SUPPLIED PASSAGE:
# # # #
Updated By: Kevin Clark
July 14, 2014 11pm
Wakulla County Commissioners repealed the ordinance that prevents development within a 75-foot buffer of county wetlands.
The controversial 4-1 decision came after several citizens spoke, most of them against the commissioners' decision.
Monday night was the final public hearing before citizens will be able to vote for the ordinance should they want it to return in November.
Most citizens were not pleased, saying the commissioners aren't responding to their interests. Arguments for keeping the buffer included cleaner water, reduced flood rates, and wildlife protection, which would help fisherman.
Commissioner Howard Kessler argued that the state protection is unreliable and only the county can properly protect the wetlands.
But among commissioners, Kessler was in the minority.
# # # #
RAW DATA:
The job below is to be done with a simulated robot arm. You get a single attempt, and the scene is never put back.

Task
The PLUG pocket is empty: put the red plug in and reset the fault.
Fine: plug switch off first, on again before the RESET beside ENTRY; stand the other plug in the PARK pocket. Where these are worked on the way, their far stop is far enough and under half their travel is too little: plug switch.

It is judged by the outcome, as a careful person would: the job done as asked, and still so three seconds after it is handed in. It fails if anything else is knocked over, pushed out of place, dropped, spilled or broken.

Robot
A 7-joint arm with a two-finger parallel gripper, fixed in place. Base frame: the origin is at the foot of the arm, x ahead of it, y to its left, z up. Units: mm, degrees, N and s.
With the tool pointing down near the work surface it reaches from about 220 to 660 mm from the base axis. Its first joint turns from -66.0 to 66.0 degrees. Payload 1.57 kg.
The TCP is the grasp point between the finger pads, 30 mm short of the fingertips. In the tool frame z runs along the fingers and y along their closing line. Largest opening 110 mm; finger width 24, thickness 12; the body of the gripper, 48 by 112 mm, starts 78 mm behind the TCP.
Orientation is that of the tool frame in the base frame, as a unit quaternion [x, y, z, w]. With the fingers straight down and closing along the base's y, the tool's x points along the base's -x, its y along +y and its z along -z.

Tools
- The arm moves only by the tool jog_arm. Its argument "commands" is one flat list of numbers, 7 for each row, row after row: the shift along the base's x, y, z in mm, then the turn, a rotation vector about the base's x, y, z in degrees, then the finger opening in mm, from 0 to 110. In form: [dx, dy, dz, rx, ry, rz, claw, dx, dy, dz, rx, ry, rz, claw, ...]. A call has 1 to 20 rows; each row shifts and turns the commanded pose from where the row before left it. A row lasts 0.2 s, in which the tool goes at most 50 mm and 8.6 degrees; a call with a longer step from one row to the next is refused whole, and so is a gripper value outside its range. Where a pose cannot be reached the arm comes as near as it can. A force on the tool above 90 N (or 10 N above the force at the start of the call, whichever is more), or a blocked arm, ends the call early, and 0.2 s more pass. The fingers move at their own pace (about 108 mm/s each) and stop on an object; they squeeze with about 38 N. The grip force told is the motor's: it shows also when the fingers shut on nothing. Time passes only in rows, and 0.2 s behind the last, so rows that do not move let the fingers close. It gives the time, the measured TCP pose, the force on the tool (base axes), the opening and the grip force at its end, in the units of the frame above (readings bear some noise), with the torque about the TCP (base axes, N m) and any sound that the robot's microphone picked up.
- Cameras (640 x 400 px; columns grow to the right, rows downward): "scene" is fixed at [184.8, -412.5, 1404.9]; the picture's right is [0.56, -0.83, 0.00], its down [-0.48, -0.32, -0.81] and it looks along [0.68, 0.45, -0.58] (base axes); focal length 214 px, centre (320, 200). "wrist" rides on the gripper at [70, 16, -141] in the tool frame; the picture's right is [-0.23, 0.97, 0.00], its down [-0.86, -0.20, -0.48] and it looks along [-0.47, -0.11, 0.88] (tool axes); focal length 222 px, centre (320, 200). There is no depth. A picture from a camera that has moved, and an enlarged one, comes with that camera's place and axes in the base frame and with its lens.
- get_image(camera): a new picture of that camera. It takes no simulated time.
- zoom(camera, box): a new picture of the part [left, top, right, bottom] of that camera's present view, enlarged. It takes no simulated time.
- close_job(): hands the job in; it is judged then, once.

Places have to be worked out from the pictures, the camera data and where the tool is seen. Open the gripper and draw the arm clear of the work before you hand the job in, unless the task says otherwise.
# # # #
DIRECTIONS: Take the supplied passage and repeat only what runs from "The controversial 4-1" through "in the minority.".

RESULT OF THE TASK:
The controversial 4-1 decision came after several citizens spoke, most of them against the commissioners' decision.
Monday night was the final public hearing before citizens will be able to vote for the ordinance should they want it to return in November.
Most citizens were not pleased, saying the commissioners aren't responding to their interests. Arguments for keeping the buffer included cleaner water, reduced flood rates, and wildlife protection, which would help fisherman.
Commissioner Howard Kessler argued that the state protection is unreliable and only the county can properly protect the wetlands.
But among commissioners, Kessler was in the minority.